Em conformidade com o artigo 301.o, n.o 1, da Lei IV de 1959, que aprova o Código Civil, no caso de uma dívida pecuniária, salvo disposição legal em contrário, o devedor é obrigado ao pagamento de juros calculados a contar da data do incumprimento, à taxa de base do banco central húngaro em vigor no dia imediatamente anterior ao semestre em que se verifique a mora, mesmo quando se trate de uma dívida que não vença juros. O facto de o devedor justificar a sua mora não o dispensa da obrigação de pagar juros.

11

Segundo o artigo 339.o, n.o 1, deste código, quem, ilicitamente, causar um dano a outrem, é responsável pela respetiva reparação. Pode excluir essa responsabilidade se provar que atuou de acordo com o que normalmente seria de esperar em idênticas circunstâncias.

12

O artigo 361.o do referido código tem a seguinte redação:

«(1)   Quem, sem causa justificativa, obtiver uma vantagem patrimonial à custa de outrem, é obrigado a restituir essa vantagem.

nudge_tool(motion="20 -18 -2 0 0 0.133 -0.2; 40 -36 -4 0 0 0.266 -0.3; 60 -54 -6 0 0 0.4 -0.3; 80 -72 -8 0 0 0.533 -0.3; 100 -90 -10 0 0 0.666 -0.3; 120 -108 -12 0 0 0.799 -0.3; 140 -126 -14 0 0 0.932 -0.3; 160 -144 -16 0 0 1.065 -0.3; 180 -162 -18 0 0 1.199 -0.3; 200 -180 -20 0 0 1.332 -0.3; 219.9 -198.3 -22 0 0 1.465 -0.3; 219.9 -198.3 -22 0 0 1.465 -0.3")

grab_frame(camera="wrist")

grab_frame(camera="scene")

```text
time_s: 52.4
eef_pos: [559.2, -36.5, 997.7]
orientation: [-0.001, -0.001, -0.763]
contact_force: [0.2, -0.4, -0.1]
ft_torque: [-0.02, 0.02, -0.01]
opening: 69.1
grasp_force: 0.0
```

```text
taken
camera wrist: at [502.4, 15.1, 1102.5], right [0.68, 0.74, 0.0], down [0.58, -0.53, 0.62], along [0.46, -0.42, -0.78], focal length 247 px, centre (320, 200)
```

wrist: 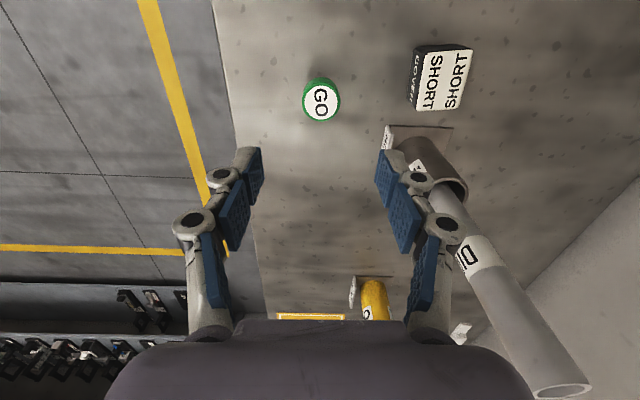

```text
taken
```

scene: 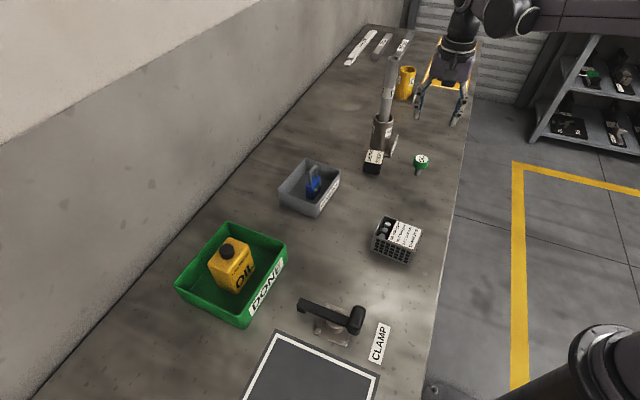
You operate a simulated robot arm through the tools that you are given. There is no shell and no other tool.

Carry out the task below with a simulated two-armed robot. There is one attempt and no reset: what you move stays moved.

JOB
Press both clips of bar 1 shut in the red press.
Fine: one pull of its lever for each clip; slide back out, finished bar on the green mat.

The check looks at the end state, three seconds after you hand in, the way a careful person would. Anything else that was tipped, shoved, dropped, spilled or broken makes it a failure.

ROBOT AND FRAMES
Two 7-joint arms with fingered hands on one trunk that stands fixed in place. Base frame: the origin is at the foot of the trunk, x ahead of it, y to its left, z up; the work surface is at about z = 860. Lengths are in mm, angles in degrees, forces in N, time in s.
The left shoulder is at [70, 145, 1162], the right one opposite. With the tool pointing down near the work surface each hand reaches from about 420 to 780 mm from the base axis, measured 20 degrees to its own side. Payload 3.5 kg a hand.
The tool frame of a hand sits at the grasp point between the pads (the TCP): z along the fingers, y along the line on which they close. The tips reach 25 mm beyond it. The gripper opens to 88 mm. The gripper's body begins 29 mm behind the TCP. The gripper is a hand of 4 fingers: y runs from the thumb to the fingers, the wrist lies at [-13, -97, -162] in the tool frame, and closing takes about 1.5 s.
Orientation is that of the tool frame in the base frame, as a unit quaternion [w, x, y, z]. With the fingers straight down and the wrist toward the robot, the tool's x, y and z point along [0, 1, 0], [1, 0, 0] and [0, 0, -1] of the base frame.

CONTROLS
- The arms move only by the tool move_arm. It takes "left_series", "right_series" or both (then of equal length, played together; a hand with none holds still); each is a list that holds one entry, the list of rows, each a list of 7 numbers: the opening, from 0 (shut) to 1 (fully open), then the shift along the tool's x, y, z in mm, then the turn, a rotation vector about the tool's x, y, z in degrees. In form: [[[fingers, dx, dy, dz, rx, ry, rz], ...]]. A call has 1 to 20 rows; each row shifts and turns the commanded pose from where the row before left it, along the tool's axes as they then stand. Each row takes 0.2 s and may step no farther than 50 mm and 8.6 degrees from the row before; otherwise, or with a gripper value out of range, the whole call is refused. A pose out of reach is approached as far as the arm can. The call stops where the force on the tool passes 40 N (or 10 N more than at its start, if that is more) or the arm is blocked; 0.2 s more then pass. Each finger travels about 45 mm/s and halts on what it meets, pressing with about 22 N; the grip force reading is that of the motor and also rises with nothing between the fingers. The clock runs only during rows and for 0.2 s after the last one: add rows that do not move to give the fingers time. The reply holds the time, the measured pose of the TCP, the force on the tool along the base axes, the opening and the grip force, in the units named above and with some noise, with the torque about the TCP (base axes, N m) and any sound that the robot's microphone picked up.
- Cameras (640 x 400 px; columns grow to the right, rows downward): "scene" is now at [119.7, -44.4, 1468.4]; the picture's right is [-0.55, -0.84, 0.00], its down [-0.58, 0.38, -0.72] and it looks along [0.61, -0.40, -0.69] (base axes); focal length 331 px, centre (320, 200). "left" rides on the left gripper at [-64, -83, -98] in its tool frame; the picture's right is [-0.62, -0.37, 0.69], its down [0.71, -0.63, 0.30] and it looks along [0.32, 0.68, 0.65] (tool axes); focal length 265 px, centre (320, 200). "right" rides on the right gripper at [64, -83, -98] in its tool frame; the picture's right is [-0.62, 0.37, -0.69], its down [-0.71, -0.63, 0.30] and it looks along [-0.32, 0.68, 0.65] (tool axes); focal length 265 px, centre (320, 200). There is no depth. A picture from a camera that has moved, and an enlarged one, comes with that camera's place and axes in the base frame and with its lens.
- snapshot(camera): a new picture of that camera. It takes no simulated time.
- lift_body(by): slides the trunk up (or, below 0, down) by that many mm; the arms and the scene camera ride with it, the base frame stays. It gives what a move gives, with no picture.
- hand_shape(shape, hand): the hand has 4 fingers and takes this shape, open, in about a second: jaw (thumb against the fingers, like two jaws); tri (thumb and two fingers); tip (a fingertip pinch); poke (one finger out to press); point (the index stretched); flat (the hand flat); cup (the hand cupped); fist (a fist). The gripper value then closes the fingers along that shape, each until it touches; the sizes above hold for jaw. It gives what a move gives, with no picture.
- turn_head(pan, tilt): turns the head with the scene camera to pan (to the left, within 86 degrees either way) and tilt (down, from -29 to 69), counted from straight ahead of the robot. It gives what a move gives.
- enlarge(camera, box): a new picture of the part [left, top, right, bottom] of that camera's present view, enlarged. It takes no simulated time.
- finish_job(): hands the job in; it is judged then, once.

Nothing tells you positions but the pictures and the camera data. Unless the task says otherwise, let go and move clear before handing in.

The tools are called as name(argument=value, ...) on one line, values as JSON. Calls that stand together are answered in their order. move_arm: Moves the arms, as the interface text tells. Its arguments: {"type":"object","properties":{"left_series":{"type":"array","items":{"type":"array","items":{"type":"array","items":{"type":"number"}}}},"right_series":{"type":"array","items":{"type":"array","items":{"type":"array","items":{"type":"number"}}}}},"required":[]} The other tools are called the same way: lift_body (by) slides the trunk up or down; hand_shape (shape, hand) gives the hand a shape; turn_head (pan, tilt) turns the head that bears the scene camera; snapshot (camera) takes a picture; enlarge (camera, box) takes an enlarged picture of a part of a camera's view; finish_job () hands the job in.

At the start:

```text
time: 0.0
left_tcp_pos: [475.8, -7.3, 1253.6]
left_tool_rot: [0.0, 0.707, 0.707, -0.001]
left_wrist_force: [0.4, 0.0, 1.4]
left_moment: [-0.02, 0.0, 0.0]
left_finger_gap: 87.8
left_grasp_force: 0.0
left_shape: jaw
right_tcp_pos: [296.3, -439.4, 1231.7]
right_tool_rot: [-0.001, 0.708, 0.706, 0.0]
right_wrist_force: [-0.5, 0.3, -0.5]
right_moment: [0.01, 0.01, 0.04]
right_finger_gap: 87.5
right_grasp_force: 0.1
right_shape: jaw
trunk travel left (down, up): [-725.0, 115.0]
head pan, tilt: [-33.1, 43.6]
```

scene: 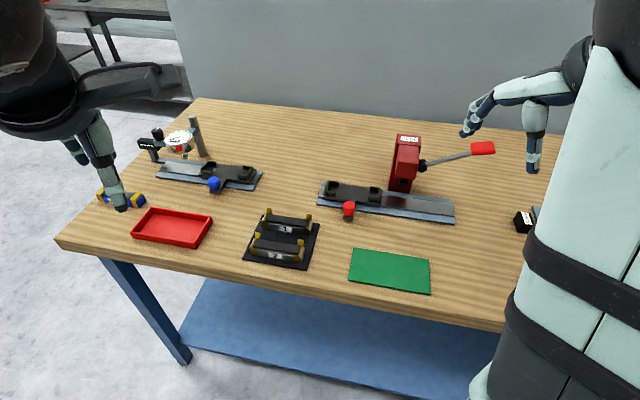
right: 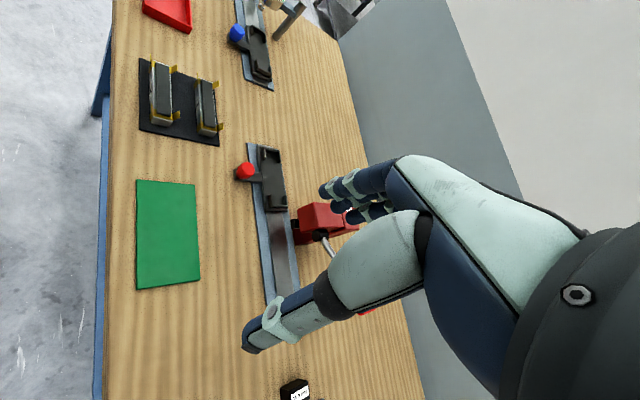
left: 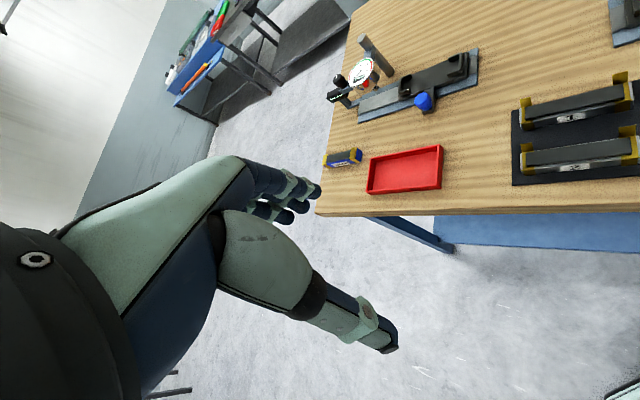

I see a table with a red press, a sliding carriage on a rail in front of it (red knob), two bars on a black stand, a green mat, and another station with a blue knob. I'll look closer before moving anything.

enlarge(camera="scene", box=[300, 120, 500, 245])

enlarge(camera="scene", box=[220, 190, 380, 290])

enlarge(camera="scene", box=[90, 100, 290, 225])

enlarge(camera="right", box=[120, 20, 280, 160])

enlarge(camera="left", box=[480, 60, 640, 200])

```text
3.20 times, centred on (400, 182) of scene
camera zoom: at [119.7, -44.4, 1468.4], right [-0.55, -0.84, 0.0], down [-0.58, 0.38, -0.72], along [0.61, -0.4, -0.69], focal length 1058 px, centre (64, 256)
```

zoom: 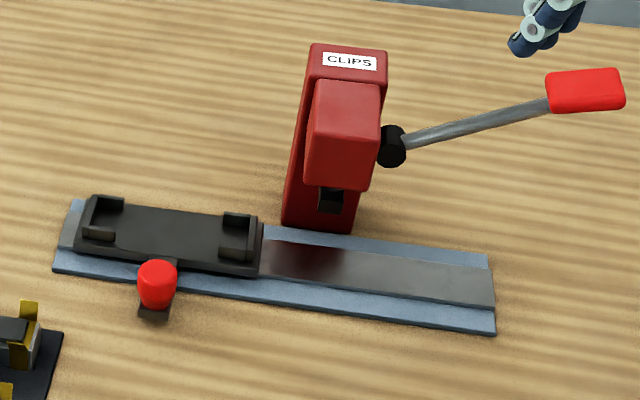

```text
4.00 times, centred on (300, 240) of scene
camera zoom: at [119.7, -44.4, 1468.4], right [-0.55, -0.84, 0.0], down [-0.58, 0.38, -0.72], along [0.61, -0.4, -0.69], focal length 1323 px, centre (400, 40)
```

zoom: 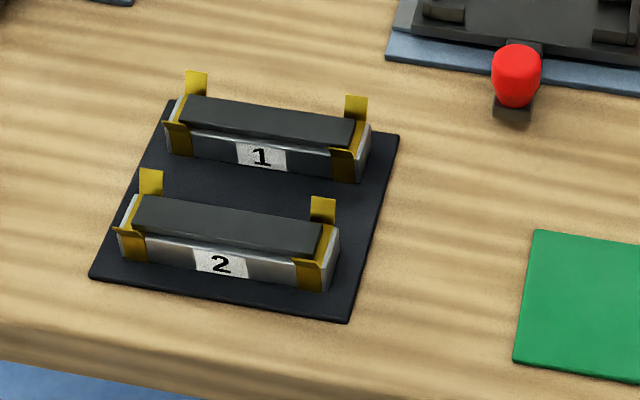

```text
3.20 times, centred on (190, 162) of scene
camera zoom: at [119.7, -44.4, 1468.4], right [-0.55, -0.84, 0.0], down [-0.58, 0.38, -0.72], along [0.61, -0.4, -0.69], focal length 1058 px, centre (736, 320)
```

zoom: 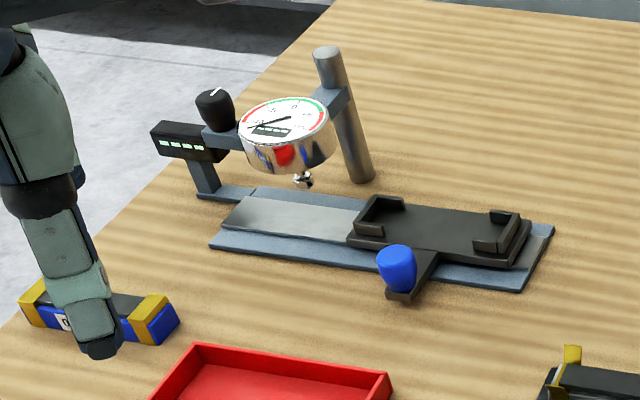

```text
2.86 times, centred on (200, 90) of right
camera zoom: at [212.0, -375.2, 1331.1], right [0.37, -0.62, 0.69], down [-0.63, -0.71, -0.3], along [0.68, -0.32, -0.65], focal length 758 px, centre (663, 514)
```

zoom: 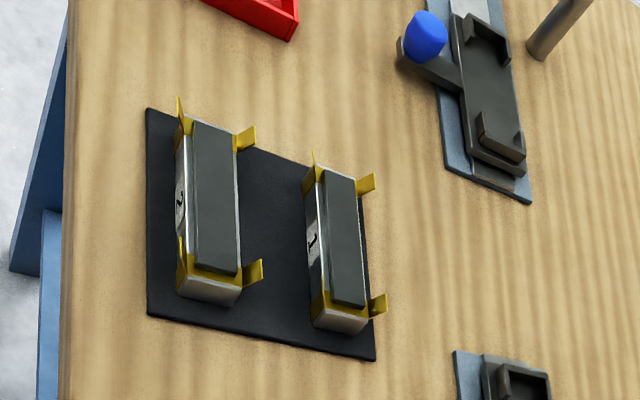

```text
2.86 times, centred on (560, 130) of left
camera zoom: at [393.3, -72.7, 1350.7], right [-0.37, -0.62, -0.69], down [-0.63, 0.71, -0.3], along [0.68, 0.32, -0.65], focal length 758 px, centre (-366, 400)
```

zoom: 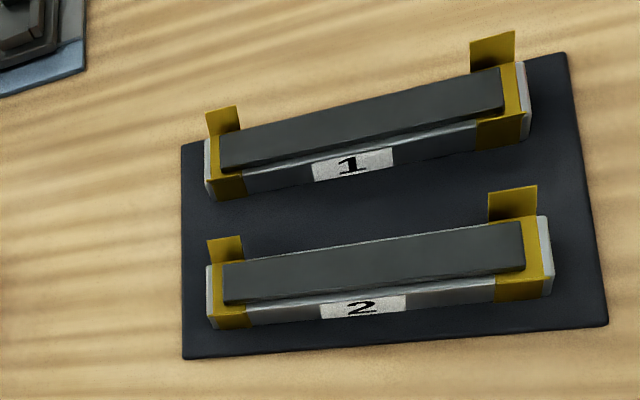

(2)   Se o enriquecimento se tiver extinguido antes da ação de repetição do indevido, o seu beneficiário não está obrigado à sua restituição, exceto se

a)

devesse razoavelmente contar com a obrigação de restituição e puder ser declarado responsável pela extinção do enriquecimento, ou

b)

o enriquecimento tiver sido obtido contra as regras da boa‑fé.

[...]»

13

Nos termos do artigo 364.o deste código, as regras da indemnização aplicam‑se por analogia ao enriquecimento sem causa.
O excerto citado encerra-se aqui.